_DIRECTIVES_.
A. Extract from the document passage the words running from "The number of" to "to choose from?".
B. Give the continuation of the document passage.

_DOCUMENT PASSAGE_.

The Moving Picture Experts Group

Cutting Through The Clutter To Make Better Recommendations To Users

 

By Philip Merrill - May 2016

The number of online services keeps increasing, and with it the content provided by services, both in titles and variety. The average user is swamped in this ocean of choices and is often frustrated by too many options offered. Hopefully users are already known to some services and can receive personal recommendations from that service. But what about other, potentially interesting services that maybe do not know the user? How is the user going to be made aware of them? And then, even if that is possible, is 1% of a zillion recommendations any better than a zillion pieces of content to choose from?

MPEG-21 User Description (UD) provides a solution to make things better.

By defining a standard format to describe the user, describe the type of service sought  and describe the context in which the service will be used, MPEG-21 UD makes it possible to request different Recommendation Services to provide recommendations expressed in a standard format. Recommendations can be processed (compared, filtered etc.) to provide a recommendation short list because they share the same format. Like other parts of MPEG, care was taken to standardize the minimum required, so these four description technologies support a wide range of use cases while remaining application-agnostic. Application providers can leverage these interoperable formats to scale their services in conjunction with other application providers, increasing the market potential for creative partnerships to provide users with high-quality recommendations.

_SUPPLIED RECORDS_.
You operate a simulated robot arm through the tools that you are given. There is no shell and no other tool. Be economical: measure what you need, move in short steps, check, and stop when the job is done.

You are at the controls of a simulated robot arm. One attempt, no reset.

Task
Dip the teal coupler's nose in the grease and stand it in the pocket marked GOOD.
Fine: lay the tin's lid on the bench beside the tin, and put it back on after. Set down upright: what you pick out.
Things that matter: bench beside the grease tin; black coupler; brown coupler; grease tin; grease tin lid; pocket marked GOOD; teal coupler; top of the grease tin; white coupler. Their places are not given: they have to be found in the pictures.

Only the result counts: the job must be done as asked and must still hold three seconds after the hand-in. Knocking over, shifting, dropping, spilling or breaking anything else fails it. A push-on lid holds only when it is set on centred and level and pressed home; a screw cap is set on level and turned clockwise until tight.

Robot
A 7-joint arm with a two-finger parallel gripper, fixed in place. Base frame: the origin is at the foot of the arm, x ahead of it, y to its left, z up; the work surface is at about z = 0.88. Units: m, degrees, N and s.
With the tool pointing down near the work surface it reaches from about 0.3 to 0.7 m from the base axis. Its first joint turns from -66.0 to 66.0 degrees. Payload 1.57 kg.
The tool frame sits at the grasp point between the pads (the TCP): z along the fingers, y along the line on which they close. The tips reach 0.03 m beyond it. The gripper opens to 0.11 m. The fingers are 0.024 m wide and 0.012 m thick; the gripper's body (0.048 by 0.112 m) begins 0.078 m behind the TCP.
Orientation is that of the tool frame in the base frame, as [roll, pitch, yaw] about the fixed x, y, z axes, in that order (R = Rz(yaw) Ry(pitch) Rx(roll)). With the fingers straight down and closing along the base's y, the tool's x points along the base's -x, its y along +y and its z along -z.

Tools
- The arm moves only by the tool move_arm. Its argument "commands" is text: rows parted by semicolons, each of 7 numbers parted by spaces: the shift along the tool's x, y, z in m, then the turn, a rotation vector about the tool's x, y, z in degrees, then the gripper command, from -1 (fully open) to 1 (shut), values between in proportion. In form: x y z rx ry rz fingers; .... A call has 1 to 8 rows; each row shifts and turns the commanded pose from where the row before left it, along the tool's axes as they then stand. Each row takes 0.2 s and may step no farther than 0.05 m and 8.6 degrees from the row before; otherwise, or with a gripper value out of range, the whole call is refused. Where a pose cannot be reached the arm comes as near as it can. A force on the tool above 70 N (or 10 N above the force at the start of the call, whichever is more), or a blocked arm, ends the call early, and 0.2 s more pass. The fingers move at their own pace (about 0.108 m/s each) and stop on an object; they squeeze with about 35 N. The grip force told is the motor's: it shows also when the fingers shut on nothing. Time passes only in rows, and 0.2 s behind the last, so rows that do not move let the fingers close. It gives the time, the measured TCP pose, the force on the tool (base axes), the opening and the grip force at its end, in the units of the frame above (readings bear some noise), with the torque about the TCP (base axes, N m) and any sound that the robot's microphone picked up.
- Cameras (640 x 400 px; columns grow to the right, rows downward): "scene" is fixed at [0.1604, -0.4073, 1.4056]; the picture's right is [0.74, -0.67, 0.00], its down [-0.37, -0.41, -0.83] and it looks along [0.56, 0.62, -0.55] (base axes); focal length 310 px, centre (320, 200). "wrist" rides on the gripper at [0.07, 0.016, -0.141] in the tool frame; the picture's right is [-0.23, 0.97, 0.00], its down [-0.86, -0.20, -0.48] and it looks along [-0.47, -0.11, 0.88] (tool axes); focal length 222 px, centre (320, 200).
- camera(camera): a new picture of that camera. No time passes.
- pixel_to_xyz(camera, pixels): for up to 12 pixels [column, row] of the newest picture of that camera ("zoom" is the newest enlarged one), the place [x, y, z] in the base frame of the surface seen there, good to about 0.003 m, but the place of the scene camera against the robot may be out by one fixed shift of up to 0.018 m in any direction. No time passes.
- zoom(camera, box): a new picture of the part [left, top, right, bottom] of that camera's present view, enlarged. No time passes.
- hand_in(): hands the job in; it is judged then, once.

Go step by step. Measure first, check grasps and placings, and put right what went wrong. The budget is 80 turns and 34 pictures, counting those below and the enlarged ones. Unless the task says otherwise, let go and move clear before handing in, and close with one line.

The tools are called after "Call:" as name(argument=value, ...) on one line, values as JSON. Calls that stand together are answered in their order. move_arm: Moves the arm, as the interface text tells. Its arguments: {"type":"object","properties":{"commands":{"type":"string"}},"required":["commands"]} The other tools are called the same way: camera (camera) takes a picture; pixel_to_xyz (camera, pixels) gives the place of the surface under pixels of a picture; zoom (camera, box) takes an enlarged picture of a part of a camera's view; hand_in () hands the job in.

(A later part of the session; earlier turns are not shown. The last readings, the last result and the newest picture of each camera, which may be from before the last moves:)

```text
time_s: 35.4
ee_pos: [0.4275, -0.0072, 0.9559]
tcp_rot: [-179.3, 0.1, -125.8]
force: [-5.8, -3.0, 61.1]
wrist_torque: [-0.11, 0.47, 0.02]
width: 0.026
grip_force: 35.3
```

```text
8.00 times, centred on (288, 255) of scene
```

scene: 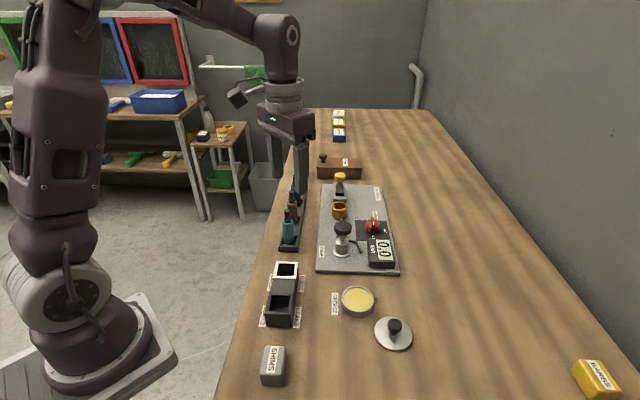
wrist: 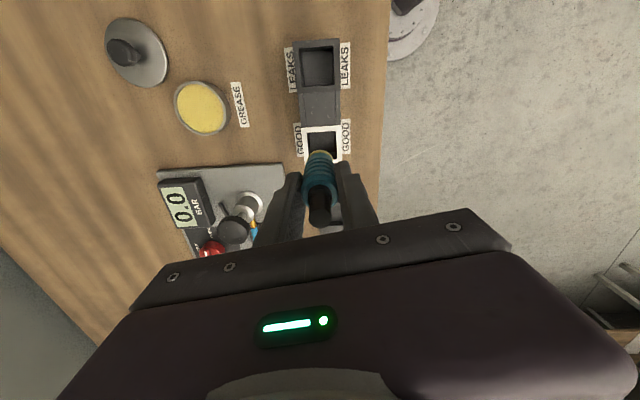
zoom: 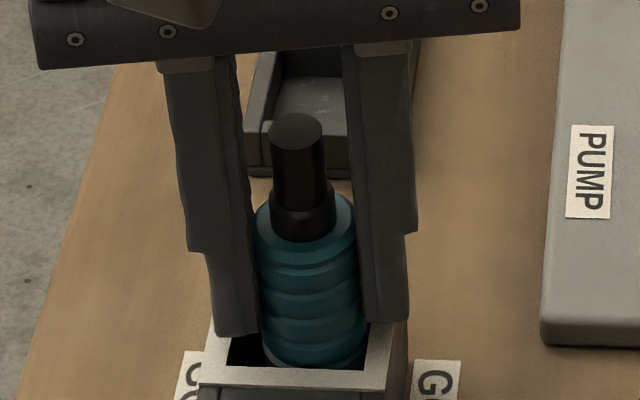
---
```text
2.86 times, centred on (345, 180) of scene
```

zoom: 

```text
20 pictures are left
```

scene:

_RESULTS FOR THE EXERCISE_.
A.
The number of online services keeps increasing, and with it the content provided by services, both in titles and variety. The average user is swamped in this ocean of choices and is often frustrated by too many options offered. Hopefully users are already known to some services and can receive personal recommendations from that service. But what about other, potentially interesting services that maybe do not know the user? How is the user going to be made aware of them? And then, even if that is possible, is 1% of a zillion recommendations any better than a zillion pieces of content to choose from?

B.
Although public-facing and business-facing entities currently aggregate personal information as a fundamental requirement of their business model, this has been done in an ad hoc manner. The technological opportunism of everybody working separately has helped build the current information ecosystem, which is ripe for an information exchange format to enable intercommunication built on private data, not only for consumer or emergency services but also tied into the emerging Internet of Things. Trade associations presently construct Internet destinations to help users find legal content online, but the power of recommendation can be better set up to thrive. Modeling use cases and requirements, MPEG has found the four metadata descriptions are sufficient to support the desired activity, collectively known as User Description for recommendation engines.

Trade associations and search engines already offer content from competing services side-by-side, but ideally any service could supply appealing responses from multiple other sources. We see some of this in promotional discounts, offers from affiliates and advertising in general, but the marketplace can only respond to the information available to it about the consumer. It would be better if our devices had options to let services know a user's emotional state, physical situation, or past history, and it would be even better if users could negotiate the release of their own records with services that offered to provide benefits in return. Such transparency about private information exchange could unlock economic activity because today's targeted ads and content are not well informed about their users in comparison with what MPEG User Description will enable.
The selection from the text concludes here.